In the end, having written and flailed through two memoirs (or one and a half memoirs) myself, I am increasingly at sea as to what we mean by "the truth" in writing, even as I am becoming more and more desirous of finding it. I want and believe in a factual truth even as, when writing, I'm sometimes loathe or unwilling or even unable to hold myself to it. How to judge an artwork like D'Agata's, or Curtis', is hard. Without Curtis' images--flawed as they are--we would have far less of the tribes that he (sometimes inaccurately) recorded. Is the suicide in D'Agata's book somehow turned back into a person through his work? Or does he get further lost in D'Agata's inaccuracies? It's hard to say: to me, these works are processes of recovery as well as of art. Perhaps we might say, in judging them, "we should let the facts speak for themselves." But Koizumi makes it pretty clear we almost never do that.

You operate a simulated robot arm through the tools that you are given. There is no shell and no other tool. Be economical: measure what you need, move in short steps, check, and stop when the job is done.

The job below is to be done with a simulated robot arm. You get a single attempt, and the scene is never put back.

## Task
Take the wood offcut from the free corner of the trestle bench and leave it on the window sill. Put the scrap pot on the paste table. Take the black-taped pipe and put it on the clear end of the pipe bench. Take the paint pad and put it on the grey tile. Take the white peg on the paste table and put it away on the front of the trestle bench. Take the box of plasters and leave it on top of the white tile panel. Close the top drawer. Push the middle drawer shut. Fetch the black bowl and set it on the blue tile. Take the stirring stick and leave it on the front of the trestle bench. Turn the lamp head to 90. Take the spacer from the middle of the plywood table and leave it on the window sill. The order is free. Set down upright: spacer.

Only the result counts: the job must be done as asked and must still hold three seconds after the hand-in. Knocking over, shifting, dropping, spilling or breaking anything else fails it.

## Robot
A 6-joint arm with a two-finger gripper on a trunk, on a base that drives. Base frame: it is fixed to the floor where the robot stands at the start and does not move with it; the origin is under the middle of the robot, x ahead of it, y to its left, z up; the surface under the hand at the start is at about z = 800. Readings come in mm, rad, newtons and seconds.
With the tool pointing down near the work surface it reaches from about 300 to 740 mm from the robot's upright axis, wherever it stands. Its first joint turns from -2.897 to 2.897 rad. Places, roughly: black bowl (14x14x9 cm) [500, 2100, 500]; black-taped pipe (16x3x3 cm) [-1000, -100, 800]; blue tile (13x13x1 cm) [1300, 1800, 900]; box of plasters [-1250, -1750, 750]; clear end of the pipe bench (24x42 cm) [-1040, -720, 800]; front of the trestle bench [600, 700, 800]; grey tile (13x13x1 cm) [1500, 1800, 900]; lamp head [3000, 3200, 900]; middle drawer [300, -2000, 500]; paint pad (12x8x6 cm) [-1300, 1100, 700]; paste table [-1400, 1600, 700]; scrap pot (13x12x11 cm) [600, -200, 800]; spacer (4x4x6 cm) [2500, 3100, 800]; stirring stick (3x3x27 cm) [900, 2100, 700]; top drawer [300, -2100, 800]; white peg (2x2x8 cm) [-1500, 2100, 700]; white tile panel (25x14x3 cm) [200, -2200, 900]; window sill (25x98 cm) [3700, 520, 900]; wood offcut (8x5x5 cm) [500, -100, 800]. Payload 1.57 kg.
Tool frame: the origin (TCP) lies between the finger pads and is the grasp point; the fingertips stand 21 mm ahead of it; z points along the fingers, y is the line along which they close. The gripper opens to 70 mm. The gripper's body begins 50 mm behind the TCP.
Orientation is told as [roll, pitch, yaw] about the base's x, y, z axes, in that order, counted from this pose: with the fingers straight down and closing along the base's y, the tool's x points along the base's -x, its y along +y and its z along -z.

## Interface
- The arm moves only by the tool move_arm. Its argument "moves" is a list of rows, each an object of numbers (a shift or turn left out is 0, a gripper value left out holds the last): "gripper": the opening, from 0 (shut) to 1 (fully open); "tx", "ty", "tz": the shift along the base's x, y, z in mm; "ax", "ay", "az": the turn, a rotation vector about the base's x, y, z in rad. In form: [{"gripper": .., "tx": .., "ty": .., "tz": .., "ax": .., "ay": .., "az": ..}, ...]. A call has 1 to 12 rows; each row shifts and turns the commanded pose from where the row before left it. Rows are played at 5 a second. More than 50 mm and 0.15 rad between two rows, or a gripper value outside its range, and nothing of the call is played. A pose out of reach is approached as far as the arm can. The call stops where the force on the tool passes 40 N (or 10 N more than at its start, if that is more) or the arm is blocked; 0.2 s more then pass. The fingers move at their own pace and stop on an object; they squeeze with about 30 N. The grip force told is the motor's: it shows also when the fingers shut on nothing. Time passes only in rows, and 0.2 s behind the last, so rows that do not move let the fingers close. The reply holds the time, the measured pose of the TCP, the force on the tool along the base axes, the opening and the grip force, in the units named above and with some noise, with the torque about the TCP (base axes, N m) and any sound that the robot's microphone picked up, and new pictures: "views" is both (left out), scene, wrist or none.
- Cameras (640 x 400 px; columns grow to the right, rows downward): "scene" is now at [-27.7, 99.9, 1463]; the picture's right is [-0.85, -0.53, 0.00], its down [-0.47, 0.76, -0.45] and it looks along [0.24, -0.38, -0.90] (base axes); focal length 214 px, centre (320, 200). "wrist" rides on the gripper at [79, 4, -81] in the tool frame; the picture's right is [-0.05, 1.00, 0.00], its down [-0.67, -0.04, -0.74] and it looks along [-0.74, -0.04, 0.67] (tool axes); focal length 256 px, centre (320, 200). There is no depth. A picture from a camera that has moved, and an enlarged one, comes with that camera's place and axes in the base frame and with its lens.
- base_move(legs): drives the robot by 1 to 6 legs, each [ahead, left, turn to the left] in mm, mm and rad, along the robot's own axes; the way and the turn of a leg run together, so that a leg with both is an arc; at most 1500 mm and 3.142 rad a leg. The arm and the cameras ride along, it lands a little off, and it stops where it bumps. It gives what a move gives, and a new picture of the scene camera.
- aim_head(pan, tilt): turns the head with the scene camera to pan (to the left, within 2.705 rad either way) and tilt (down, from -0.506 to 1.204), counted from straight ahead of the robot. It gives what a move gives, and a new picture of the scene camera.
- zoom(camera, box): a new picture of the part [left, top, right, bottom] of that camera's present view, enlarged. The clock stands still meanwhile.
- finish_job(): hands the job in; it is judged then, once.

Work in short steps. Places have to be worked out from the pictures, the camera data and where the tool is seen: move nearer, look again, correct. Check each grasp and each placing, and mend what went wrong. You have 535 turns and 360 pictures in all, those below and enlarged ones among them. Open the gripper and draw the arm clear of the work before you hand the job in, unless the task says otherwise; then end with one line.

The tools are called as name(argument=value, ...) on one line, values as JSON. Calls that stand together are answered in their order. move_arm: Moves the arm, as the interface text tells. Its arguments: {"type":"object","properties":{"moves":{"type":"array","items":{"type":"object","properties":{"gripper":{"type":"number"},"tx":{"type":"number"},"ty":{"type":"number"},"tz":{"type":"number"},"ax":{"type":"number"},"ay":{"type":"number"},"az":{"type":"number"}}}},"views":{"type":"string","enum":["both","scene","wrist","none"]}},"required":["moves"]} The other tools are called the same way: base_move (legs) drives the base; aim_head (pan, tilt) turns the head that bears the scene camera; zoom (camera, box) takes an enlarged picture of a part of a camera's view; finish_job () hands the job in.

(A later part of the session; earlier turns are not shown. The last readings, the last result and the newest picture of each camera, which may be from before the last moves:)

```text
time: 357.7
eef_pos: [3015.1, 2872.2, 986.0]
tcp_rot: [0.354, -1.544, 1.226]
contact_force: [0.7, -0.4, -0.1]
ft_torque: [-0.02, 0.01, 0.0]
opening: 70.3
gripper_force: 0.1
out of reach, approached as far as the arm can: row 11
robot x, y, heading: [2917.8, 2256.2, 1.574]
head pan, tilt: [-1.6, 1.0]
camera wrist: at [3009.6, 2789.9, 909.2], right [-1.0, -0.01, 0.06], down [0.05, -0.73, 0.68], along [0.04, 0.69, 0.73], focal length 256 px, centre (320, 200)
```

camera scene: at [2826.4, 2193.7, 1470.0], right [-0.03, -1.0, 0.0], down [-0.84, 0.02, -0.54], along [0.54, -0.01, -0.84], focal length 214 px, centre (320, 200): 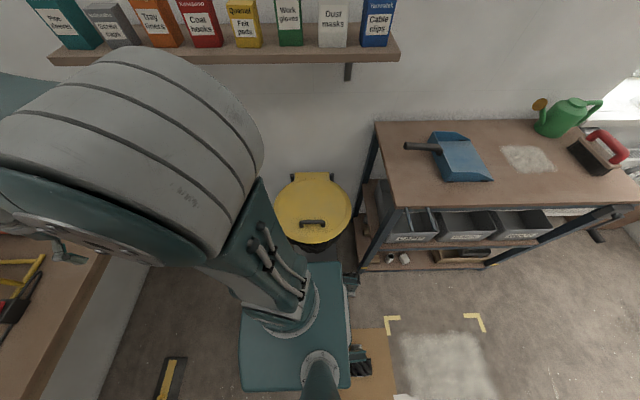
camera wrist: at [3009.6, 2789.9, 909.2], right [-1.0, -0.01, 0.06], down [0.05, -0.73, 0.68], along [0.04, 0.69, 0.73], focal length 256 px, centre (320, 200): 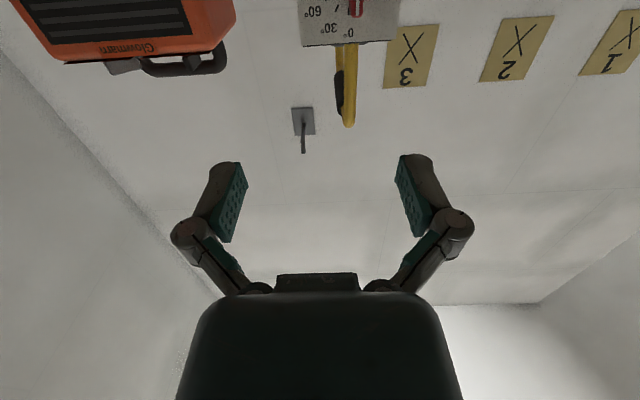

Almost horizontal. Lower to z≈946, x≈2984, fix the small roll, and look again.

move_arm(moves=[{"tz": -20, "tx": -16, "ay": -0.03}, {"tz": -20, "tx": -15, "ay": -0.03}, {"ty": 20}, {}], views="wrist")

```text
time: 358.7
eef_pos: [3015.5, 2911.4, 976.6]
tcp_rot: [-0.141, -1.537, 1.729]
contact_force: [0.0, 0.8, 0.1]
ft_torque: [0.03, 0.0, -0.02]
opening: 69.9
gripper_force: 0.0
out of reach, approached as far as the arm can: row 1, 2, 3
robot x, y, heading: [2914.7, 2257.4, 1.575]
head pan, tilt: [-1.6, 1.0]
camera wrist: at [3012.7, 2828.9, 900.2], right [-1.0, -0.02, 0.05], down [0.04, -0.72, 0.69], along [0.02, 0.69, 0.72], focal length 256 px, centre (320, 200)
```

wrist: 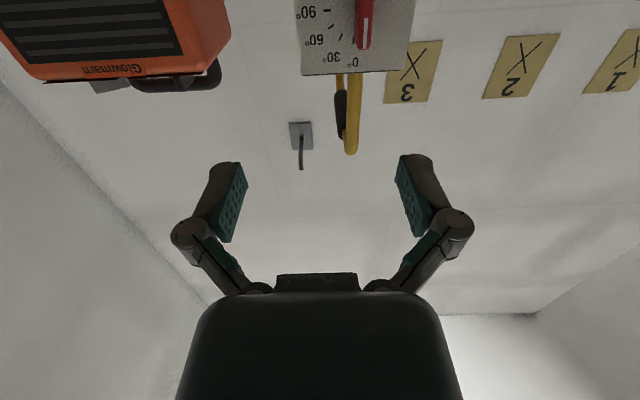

  1. I love these elucidations--particularly between the different art forms and the difference between what the writer should do and what the writer actually does. In About A Mountain, D'agata does this whole Edvard Munch spiel in the middle of the book, announcing, somewhat like the banana in sad story-man's mouth, that the story can't be told straight.

  2. So great. Thank you for meditating on these terms.

  3. Your appreciation of these videos helps me with the medium as a whole: I'm such a fan of crafted wall art that video and even photography start at a disadvantage for me. I should "make myself" go see an immensely praised Cindy Sherman retrospective currently at MOMA even though I don't particularly "get" what she does.

    Can't wait to get _Intimate_ (ha ha). Actually, despite the stated 30 April release date, Amazon supposedly has the paper version in stock -- we'll see.